▶ **What you are asked to do**: Write out the listing beneath this instruction in its entirety, exactly as it reads. Write them as strings in a JSON array, leaving out blank lines.
[Begin Material provided]
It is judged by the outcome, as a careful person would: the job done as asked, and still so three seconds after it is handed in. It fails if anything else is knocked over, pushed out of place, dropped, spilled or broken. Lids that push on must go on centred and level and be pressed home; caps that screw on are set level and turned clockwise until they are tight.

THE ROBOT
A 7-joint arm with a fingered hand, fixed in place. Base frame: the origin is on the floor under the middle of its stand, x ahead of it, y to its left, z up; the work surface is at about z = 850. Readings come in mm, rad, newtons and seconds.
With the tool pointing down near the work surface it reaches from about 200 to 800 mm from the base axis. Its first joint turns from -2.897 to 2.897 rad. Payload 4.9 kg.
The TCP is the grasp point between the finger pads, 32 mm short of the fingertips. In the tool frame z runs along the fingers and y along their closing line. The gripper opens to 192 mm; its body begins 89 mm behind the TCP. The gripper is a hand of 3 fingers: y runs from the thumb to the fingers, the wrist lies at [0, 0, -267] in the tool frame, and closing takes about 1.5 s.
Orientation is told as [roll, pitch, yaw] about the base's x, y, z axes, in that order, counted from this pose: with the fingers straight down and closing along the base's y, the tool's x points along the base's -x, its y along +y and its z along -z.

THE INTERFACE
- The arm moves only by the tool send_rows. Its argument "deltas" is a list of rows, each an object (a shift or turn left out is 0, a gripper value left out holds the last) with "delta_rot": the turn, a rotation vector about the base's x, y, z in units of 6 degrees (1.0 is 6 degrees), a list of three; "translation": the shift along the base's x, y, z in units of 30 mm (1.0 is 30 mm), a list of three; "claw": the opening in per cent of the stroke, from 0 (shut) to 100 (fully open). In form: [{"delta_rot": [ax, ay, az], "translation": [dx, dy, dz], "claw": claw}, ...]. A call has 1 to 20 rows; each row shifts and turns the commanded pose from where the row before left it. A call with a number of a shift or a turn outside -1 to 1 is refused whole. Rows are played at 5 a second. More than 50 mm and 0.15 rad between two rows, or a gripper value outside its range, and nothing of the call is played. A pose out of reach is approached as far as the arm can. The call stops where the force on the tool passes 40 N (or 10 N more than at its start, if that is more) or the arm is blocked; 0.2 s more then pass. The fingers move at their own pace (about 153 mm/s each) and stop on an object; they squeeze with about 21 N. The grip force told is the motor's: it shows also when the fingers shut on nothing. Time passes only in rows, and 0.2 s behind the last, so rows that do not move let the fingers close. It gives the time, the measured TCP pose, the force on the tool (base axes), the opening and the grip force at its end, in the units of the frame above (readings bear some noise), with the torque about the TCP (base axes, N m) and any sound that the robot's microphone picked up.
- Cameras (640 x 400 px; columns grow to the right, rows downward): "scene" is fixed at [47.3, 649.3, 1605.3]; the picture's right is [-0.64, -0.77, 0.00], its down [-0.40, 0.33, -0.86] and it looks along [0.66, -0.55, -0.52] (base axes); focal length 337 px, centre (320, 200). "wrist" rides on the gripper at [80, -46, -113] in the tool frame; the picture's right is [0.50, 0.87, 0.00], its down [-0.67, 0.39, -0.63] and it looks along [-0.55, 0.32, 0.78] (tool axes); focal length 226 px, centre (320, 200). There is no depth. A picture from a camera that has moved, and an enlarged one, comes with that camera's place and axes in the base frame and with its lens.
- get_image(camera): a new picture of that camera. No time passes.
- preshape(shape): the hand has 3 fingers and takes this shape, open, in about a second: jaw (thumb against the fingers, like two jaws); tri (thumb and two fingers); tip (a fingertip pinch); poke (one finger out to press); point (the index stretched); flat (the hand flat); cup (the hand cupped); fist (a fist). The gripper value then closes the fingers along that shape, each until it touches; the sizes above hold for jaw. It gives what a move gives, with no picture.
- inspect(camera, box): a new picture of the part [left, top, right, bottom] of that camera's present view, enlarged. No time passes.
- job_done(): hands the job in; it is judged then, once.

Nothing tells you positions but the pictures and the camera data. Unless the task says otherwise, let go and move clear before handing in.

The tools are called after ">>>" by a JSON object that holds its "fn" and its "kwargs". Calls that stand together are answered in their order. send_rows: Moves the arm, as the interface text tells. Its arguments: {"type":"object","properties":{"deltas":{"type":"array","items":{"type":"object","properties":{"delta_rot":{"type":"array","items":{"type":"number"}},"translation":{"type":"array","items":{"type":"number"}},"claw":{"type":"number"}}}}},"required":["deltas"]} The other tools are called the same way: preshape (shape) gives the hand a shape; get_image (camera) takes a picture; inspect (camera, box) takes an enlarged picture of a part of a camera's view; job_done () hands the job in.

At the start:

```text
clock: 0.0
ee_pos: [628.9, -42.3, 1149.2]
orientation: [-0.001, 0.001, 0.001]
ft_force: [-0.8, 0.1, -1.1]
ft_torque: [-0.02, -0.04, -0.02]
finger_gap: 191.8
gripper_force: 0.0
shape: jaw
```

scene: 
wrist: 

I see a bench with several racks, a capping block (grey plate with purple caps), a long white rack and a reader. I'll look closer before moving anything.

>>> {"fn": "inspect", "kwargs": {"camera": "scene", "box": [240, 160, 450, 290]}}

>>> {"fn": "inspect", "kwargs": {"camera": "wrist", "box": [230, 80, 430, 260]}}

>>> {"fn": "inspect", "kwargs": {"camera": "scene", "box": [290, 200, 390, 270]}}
[End Material provided]
▶ **Solution**:
[
  "It is judged by the outcome, as a careful person would: the job done as asked, and still so three seconds after it is handed in. It fails if anything else is knocked over, pushed out of place, dropped, spilled or broken. Lids that push on must go on centred and level and be pressed home; caps that screw on are set level and turned clockwise until they are tight.",
  "THE ROBOT",
  "A 7-joint arm with a fingered hand, fixed in place. Base frame: the origin is on the floor under the middle of its stand, x ahead of it, y to its left, z up; the work surface is at about z = 850. Readings come in mm, rad, newtons and seconds.",
  "With the tool pointing down near the work surface it reaches from about 200 to 800 mm from the base axis. Its first joint turns from -2.897 to 2.897 rad. Payload 4.9 kg.",
  "The TCP is the grasp point between the finger pads, 32 mm short of the fingertips. In the tool frame z runs along the fingers and y along their closing line. The gripper opens to 192 mm; its body begins 89 mm behind the TCP. The gripper is a hand of 3 fingers: y runs from the thumb to the fingers, the wrist lies at [0, 0, -267] in the tool frame, and closing takes about 1.5 s.",
  "Orientation is told as [roll, pitch, yaw] about the base's x, y, z axes, in that order, counted from this pose: with the fingers straight down and closing along the base's y, the tool's x points along the base's -x, its y along +y and its z along -z.",
  "THE INTERFACE",
  "- The arm moves only by the tool send_rows. Its argument \"deltas\" is a list of rows, each an object (a shift or turn left out is 0, a gripper value left out holds the last) with \"delta_rot\": the turn, a rotation vector about the base's x, y, z in units of 6 degrees (1.0 is 6 degrees), a list of three; \"translation\": the shift along the base's x, y, z in units of 30 mm (1.0 is 30 mm), a list of three; \"claw\": the opening in per cent of the stroke, from 0 (shut) to 100 (fully open). In form: [{\"delta_rot\": [ax, ay, az], \"translation\": [dx, dy, dz], \"claw\": claw}, ...]. A call has 1 to 20 rows; each row shifts and turns the commanded pose from where the row before left it. A call with a number of a shift or a turn outside -1 to 1 is refused whole. Rows are played at 5 a second. More than 50 mm and 0.15 rad between two rows, or a gripper value outside its range, and nothing of the call is played. A pose out of reach is approached as far as the arm can. The call stops where the force on the tool passes 40 N (or 10 N more than at its start, if that is more) or the arm is blocked; 0.2 s more then pass. The fingers move at their own pace (about 153 mm/s each) and stop on an object; they squeeze with about 21 N. The grip force told is the motor's: it shows also when the fingers shut on nothing. Time passes only in rows, and 0.2 s behind the last, so rows that do not move let the fingers close. It gives the time, the measured TCP pose, the force on the tool (base axes), the opening and the grip force at its end, in the units of the frame above (readings bear some noise), with the torque about the TCP (base axes, N m) and any sound that the robot's microphone picked up.",
  "- Cameras (640 x 400 px; columns grow to the right, rows downward): \"scene\" is fixed at [47.3, 649.3, 1605.3]; the picture's right is [-0.64, -0.77, 0.00], its down [-0.40, 0.33, -0.86] and it looks along [0.66, -0.55, -0.52] (base axes); focal length 337 px, centre (320, 200). \"wrist\" rides on the gripper at [80, -46, -113] in the tool frame; the picture's right is [0.50, 0.87, 0.00], its down [-0.67, 0.39, -0.63] and it looks along [-0.55, 0.32, 0.78] (tool axes); focal length 226 px, centre (320, 200). There is no depth. A picture from a camera that has moved, and an enlarged one, comes with that camera's place and axes in the base frame and with its lens.",
  "- get_image(camera): a new picture of that camera. No time passes.",
  "- preshape(shape): the hand has 3 fingers and takes this shape, open, in about a second: jaw (thumb against the fingers, like two jaws); tri (thumb and two fingers); tip (a fingertip pinch); poke (one finger out to press); point (the index stretched); flat (the hand flat); cup (the hand cupped); fist (a fist). The gripper value then closes the fingers along that shape, each until it touches; the sizes above hold for jaw. It gives what a move gives, with no picture.",
  "- inspect(camera, box): a new picture of the part [left, top, right, bottom] of that camera's present view, enlarged. No time passes.",
  "- job_done(): hands the job in; it is judged then, once.",
  "Nothing tells you positions but the pictures and the camera data. Unless the task says otherwise, let go and move clear before handing in.",
  "The tools are called after \">>>\" by a JSON object that holds its \"fn\" and its \"kwargs\". Calls that stand together are answered in their order. send_rows: Moves the arm, as the interface text tells. Its arguments: {\"type\":\"object\",\"properties\":{\"deltas\":{\"type\":\"array\",\"items\":{\"type\":\"object\",\"properties\":{\"delta_rot\":{\"type\":\"array\",\"items\":{\"type\":\"number\"}},\"translation\":{\"type\":\"array\",\"items\":{\"type\":\"number\"}},\"claw\":{\"type\":\"number\"}}}}},\"required\":[\"deltas\"]} The other tools are called the same way: preshape (shape) gives the hand a shape; get_image (camera) takes a picture; inspect (camera, box) takes an enlarged picture of a part of a camera's view; job_done () hands the job in.",
  "At the start:",
  "```text",
  "clock: 0.0",
  "ee_pos: [628.9, -42.3, 1149.2]",
  "orientation: [-0.001, 0.001, 0.001]",
  "ft_force: [-0.8, 0.1, -1.1]",
  "ft_torque: [-0.02, -0.04, -0.02]",
  "finger_gap: 191.8",
  "gripper_force: 0.0",
  "shape: jaw",
  "```",
  "scene: ",
  "wrist: ",
  "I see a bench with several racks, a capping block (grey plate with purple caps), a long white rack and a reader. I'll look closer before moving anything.",
  ">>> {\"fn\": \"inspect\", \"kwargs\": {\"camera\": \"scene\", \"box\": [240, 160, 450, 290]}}",
  ">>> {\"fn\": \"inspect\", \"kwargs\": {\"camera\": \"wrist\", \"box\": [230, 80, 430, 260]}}",
  ">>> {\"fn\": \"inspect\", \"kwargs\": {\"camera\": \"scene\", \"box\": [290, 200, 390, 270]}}"
]